* begin Supplied information *

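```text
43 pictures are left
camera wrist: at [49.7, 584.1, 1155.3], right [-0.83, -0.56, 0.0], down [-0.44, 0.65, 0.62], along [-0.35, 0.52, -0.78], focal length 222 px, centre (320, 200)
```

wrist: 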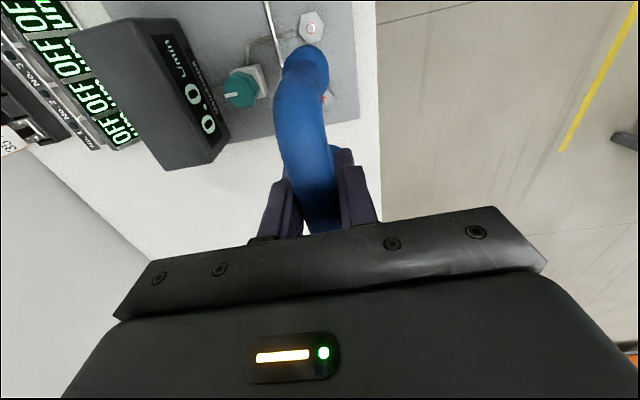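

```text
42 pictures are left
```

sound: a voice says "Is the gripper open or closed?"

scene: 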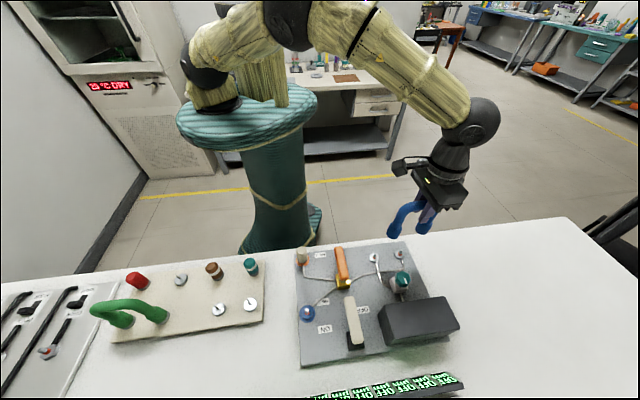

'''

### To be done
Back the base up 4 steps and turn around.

* end Supplied information *

### To be done
Track down all lines above with the string "left" and copy them.

### Exercise response
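43 pictures are left
42 pictures are left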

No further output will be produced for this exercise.